The deed restrictions also provided that no building could be located within 10 feet of the rear lot line. The restrictions specifically allowed the association to grant variances to the setback requirement, but did not specify other variances.

In 2001, Flaim obtained association approval to install a concrete parking pad about two feet from his rear lot line. Some years later, Flaim sought permission to construct a carport over the parking pad. He first approached Eddie Bass, who was a board member as well as a general contractor. Bass said he could not build the carport because it would violate the setback restriction.

Flaim submitted four written requests to the association between August 2011 and May 2013. The association verbally denied each request; but, in May 2013, the association’s lawyer informed Flaim in writing the request was denied. In June 2013, Flaim constructed the carport anyway.

The following month, the association sued Flaim, seeking a declaratory judgment (judgment without a trial based on undisputed facts) that Flaim violated the setback requirement and an order to remove the carport. The trial court concluded that the association had waived the approval requirement by failing to respond to Flaim’s repeated requests, thus allowing Flaim to construct the carport in accordance with the plans submitted.

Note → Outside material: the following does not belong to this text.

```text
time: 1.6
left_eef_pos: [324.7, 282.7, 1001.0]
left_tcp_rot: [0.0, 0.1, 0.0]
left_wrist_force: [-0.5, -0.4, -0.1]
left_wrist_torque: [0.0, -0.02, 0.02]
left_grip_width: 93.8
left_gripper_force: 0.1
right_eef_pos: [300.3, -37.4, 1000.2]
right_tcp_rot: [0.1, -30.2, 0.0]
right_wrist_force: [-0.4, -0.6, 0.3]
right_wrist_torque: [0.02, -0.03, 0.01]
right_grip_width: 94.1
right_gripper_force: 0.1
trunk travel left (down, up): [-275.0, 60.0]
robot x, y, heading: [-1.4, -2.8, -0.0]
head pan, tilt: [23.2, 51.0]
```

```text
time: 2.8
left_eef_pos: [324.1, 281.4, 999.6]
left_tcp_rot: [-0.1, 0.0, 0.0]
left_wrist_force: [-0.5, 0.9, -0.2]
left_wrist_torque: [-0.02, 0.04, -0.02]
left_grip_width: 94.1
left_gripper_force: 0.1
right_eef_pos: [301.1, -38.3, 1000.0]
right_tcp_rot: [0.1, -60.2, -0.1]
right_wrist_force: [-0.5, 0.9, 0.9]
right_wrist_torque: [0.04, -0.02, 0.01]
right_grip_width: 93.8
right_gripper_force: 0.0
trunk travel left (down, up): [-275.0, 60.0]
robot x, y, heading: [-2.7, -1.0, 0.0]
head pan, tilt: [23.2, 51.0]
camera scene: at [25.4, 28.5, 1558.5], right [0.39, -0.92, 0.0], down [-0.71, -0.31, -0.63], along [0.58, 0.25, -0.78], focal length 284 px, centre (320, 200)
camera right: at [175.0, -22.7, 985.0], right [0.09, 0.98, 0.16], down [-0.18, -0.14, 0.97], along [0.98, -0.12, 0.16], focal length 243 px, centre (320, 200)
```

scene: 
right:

The trial court also determined that the association had waived its enforcement rights by selectively enforcing the deed restrictions, particularly violations by board members. The association appealed.

The appeals court disagreed with the trial court’s conclusion because the deed restrictions did not specifically require the association to respond to plan submissions in writing. The appeals court declined to read more into the deed restrictions than the actual text, and it concluded that the deed restrictions allowed the association to give a verbal response.

Since Flaim admitted that the association verbally responded, there was no evidence to support the trial court’s conclusion that the association failed to respond. The appeals court further found that, even if the association had never responded to Flaim’s request, the carport could not be authorized by default. The deed restrictions specifically provided that, if the association failed to respond within 30 days, construction could proceed in accordance with the restrictions. Since the carport violated the explicit setback requirement, it was not in accordance with the restrictions.

To prove waiver of a deed restriction, a violation must be so substantial that the average person would reasonably conclude that the restriction had been abandoned. Factors to consider in analyzing waiver include the quantity and severity of the violations, prior enforcement actions, and whether it is still possible to realize to a substantial degree the restriction’s intended benefit.

Flaim had shown that other deed restrictions had never been enforced, such as Bass violating the prohibition on commercial operations by conducting business out of his home. However, there was no evidence that the association had failed to enforce the setback violation. In fact, the association had pursued setback violations against other owners. The appeals court found the other violations were distinct and separate from the setback requirement. As such, the appeals court held that the association did not waive its right to enforce the setback requirement.

The appeals court reversed the trial court’s judgment. The case was remanded with instructions for the trial court to enter declaratory judgment in the association’s favor, to grant an appropriate remedy to the association, and to consider the association’s claim for attorney’s fees.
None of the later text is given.